SET PROBLEM: Extract all lines that hold the string "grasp".

BEGIN LISTED ENTRIES

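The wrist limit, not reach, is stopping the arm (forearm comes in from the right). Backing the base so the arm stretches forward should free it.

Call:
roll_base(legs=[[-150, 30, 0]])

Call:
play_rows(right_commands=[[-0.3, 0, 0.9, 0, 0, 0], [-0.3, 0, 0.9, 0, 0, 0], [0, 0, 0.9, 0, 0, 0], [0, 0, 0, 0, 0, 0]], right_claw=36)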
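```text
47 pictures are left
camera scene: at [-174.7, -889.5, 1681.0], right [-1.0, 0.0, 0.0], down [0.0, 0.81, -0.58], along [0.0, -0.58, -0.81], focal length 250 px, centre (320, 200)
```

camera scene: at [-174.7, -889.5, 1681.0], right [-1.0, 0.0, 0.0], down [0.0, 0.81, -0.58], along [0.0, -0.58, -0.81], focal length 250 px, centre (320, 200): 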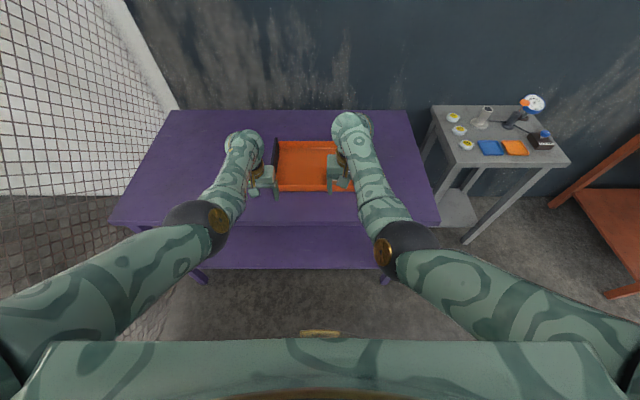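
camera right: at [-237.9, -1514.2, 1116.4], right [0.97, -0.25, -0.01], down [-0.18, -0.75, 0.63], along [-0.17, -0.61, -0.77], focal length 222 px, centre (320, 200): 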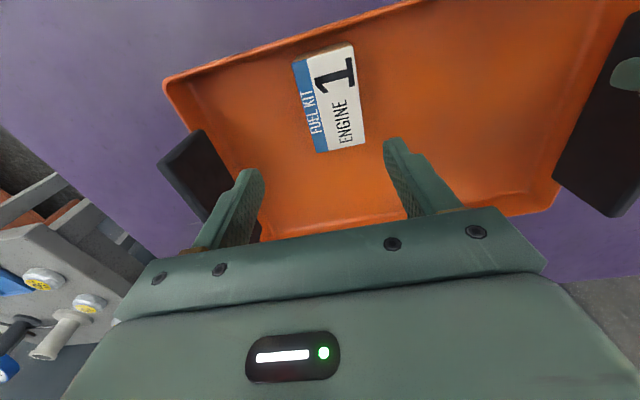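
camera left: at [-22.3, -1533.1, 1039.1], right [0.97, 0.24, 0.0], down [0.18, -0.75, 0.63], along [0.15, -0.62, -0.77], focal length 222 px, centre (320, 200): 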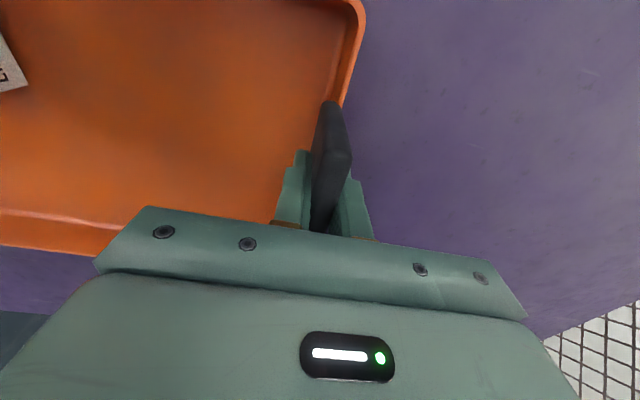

END LISTED ENTRIES
BEGIN LISTED ENTRIES

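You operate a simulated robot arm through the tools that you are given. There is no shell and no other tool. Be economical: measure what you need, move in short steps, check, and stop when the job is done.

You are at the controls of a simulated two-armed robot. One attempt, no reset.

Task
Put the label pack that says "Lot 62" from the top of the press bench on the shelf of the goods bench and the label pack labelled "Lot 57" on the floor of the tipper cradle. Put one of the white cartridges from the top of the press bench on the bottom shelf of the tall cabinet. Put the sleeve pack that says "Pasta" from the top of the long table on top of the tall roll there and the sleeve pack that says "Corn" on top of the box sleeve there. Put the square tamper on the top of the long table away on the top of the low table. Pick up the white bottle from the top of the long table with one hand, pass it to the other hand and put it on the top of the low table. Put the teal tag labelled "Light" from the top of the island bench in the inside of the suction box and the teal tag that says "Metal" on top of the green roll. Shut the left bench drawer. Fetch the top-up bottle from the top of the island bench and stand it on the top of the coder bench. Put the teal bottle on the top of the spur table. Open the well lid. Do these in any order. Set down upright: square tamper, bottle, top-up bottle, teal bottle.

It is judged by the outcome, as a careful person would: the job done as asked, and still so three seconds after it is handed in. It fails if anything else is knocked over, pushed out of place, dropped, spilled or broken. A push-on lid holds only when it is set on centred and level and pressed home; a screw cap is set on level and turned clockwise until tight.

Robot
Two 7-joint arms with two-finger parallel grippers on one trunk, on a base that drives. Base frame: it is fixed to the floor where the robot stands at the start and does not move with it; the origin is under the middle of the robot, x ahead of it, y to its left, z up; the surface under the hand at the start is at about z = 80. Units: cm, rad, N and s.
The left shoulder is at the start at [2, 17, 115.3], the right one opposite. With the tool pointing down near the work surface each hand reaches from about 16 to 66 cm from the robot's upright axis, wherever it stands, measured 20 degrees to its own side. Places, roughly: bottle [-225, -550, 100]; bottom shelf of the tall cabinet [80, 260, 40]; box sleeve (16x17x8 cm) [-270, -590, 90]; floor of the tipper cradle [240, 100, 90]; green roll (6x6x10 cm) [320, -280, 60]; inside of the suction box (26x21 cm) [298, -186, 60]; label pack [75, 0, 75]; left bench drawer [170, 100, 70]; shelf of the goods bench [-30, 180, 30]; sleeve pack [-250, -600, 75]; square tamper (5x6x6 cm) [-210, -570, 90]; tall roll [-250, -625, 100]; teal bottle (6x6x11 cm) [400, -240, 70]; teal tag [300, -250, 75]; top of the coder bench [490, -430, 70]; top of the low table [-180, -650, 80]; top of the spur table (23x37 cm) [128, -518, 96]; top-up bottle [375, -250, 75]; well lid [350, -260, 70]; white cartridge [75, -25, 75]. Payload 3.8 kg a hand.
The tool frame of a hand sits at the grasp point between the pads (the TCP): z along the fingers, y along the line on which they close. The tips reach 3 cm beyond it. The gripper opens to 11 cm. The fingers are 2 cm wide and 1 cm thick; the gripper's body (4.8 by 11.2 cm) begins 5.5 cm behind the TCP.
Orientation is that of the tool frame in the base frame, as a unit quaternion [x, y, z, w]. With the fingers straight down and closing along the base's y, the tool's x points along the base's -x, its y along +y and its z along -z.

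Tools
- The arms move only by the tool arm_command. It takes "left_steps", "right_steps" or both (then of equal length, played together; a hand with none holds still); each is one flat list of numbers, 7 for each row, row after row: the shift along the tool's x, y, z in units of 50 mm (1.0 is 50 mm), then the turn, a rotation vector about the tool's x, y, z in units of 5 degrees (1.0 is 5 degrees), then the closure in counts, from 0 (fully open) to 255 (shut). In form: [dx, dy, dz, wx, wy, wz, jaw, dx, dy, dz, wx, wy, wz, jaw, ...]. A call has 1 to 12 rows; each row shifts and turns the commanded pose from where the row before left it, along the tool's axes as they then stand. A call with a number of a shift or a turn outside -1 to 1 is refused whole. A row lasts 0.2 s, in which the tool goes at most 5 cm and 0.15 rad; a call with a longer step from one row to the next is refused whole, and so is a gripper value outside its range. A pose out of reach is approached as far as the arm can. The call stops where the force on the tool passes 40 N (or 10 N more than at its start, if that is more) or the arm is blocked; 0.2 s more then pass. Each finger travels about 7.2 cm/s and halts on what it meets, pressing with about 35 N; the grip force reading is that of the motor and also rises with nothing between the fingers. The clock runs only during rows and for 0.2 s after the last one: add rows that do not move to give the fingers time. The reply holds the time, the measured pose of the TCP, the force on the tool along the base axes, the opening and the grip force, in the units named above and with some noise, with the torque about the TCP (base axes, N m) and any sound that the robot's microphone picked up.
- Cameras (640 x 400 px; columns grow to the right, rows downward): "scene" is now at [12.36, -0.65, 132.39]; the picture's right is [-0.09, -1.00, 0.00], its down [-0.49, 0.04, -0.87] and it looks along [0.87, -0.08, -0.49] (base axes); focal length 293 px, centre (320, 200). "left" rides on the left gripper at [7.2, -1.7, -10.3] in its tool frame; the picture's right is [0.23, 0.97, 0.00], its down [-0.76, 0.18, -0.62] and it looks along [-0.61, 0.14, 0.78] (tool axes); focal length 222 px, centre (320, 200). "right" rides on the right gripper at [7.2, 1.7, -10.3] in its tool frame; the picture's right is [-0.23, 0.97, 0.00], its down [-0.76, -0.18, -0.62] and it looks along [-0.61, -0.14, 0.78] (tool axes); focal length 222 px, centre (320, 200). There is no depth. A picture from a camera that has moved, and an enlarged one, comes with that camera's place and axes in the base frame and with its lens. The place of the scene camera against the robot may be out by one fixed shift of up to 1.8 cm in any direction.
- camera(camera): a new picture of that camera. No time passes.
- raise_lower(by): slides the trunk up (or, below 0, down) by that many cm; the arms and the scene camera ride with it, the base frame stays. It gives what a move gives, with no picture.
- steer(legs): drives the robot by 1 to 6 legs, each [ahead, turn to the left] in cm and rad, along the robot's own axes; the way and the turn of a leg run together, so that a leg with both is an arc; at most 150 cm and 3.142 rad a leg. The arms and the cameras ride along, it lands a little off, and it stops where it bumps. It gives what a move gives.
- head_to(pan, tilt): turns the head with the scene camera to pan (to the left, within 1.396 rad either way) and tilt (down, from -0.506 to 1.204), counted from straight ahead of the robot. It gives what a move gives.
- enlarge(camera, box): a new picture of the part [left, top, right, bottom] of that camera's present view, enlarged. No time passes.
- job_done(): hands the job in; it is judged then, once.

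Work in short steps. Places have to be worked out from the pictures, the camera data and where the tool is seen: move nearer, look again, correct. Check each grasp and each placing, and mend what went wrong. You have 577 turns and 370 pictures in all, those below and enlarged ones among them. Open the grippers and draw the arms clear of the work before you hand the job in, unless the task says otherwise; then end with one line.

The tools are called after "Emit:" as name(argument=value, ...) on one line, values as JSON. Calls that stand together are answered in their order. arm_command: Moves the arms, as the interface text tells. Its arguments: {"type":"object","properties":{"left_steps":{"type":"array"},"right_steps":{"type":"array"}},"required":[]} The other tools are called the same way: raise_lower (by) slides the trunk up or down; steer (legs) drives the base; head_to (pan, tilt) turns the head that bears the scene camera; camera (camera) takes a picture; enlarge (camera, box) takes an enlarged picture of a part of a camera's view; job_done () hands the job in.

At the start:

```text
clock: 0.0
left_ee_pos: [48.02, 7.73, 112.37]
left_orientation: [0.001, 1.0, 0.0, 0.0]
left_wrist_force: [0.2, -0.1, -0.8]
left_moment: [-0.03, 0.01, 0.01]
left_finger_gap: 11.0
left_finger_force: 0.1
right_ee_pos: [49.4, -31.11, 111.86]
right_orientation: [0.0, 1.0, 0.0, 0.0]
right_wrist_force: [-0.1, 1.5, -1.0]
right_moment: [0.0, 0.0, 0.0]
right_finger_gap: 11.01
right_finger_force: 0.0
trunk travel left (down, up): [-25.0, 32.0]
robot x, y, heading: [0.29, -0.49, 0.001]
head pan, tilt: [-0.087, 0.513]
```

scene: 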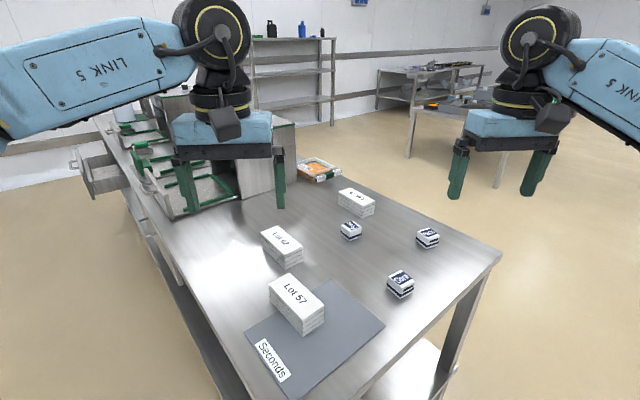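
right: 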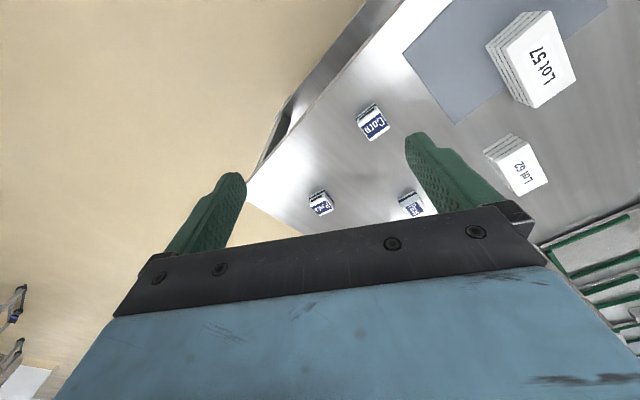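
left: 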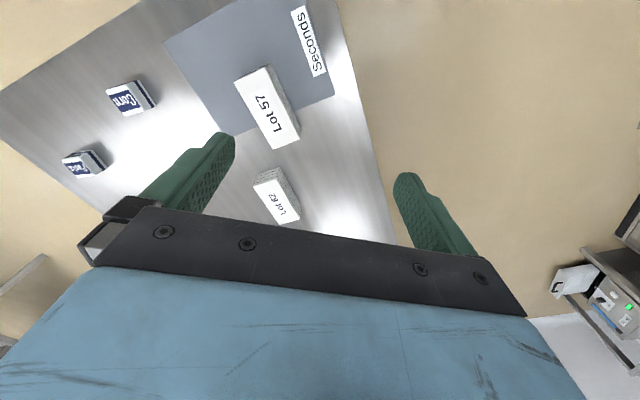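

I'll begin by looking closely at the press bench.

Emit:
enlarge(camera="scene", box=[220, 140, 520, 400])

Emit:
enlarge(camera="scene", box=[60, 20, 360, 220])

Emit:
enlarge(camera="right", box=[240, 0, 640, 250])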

END LISTED ENTRIES

TASK OUTPUT:
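The tool frame of a hand sits at the grasp point between the pads (the TCP): z along the fingers, y along the line on which they close. The tips reach 3 cm beyond it. The gripper opens to 11 cm. The fingers are 2 cm wide and 1 cm thick; the gripper's body (4.8 by 11.2 cm) begins 5.5 cm behind the TCP.
Work in short steps. Places have to be worked out from the pictures, the camera data and where the tool is seen: move nearer, look again, correct. Check each grasp and each placing, and mend what went wrong. You have 577 turns and 370 pictures in all, those below and enlarged ones among them. Open the grippers and draw the arms clear of the work before you hand the job in, unless the task says otherwise; then end with one line.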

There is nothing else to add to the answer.